Recorded information
----------------
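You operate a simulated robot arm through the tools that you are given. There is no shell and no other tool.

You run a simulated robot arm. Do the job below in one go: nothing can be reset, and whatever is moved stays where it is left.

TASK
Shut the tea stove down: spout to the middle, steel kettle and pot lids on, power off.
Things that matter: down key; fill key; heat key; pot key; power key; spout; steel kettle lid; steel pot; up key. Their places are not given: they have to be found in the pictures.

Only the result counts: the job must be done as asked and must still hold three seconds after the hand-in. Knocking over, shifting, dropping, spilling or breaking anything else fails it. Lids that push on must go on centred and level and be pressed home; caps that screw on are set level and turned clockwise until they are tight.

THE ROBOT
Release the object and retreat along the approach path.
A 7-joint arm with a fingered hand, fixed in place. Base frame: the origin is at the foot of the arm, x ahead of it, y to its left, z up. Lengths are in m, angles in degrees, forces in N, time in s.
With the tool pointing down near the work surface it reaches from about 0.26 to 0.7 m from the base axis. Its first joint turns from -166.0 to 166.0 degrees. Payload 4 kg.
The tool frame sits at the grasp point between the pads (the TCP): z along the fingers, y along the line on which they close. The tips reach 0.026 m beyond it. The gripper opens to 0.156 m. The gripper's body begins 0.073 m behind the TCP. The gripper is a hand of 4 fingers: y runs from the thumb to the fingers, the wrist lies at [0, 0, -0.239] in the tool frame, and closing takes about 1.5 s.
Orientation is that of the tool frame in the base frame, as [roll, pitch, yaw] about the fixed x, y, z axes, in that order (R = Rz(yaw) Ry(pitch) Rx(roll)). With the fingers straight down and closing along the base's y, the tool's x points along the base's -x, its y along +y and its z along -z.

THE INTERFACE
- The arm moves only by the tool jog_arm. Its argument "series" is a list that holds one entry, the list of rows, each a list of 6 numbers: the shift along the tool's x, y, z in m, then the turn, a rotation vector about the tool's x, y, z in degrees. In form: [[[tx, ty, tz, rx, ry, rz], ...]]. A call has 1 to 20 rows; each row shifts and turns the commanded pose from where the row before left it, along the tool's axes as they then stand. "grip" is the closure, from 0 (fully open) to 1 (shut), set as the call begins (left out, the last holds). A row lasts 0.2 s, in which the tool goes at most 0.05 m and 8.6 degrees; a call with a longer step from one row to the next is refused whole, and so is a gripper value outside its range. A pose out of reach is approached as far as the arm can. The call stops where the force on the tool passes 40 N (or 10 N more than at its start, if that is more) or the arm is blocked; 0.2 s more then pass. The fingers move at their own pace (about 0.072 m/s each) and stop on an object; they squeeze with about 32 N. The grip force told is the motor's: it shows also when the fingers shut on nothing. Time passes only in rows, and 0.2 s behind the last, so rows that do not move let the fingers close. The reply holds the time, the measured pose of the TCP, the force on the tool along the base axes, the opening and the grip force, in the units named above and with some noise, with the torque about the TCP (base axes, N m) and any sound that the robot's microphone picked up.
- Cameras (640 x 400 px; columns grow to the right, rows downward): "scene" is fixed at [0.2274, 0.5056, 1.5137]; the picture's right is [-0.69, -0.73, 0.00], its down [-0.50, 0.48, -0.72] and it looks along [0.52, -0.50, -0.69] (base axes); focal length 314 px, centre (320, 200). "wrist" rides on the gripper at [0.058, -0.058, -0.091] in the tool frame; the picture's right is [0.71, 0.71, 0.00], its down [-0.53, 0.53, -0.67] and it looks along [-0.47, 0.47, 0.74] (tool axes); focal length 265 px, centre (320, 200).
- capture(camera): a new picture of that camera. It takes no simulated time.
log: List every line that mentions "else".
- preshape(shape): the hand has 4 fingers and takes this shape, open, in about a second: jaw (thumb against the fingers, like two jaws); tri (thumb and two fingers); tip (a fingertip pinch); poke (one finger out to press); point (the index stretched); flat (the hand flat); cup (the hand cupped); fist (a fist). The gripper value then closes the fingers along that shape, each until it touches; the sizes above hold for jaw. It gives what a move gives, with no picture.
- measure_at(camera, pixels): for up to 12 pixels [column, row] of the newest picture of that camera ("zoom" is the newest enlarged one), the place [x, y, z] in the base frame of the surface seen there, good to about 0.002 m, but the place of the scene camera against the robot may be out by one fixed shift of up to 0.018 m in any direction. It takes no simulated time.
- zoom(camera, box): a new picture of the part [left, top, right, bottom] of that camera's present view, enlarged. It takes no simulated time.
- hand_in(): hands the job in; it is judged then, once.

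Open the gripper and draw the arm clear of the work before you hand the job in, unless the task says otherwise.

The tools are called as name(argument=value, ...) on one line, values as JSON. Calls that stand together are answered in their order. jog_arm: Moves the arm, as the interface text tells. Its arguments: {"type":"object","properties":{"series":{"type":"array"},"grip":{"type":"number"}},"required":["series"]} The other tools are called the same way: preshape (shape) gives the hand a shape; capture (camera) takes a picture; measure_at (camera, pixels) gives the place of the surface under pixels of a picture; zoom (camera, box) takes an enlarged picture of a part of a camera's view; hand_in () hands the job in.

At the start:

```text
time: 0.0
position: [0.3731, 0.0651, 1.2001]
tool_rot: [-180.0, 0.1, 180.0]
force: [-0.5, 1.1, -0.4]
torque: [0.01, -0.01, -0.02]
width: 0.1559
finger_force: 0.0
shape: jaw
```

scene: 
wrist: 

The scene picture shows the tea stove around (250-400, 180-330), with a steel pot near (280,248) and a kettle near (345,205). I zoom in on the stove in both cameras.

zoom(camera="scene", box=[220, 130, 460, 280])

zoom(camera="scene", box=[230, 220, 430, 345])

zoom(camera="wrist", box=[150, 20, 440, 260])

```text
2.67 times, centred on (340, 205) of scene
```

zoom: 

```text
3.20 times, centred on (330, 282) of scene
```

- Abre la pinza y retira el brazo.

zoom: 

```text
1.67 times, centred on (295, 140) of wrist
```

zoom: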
----------------
To be done
Starting at the first line of the data above, please restate word for word every line up to and including the one that holds "Shut the tea", and add nothing else.

Solution for this problem
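You operate a simulated robot arm through the tools that you are given. There is no shell and no other tool.

You run a simulated robot arm. Do the job below in one go: nothing can be reset, and whatever is moved stays where it is left.

TASK
Shut the tea stove down: spout to the middle, steel kettle and pot lids on, power off.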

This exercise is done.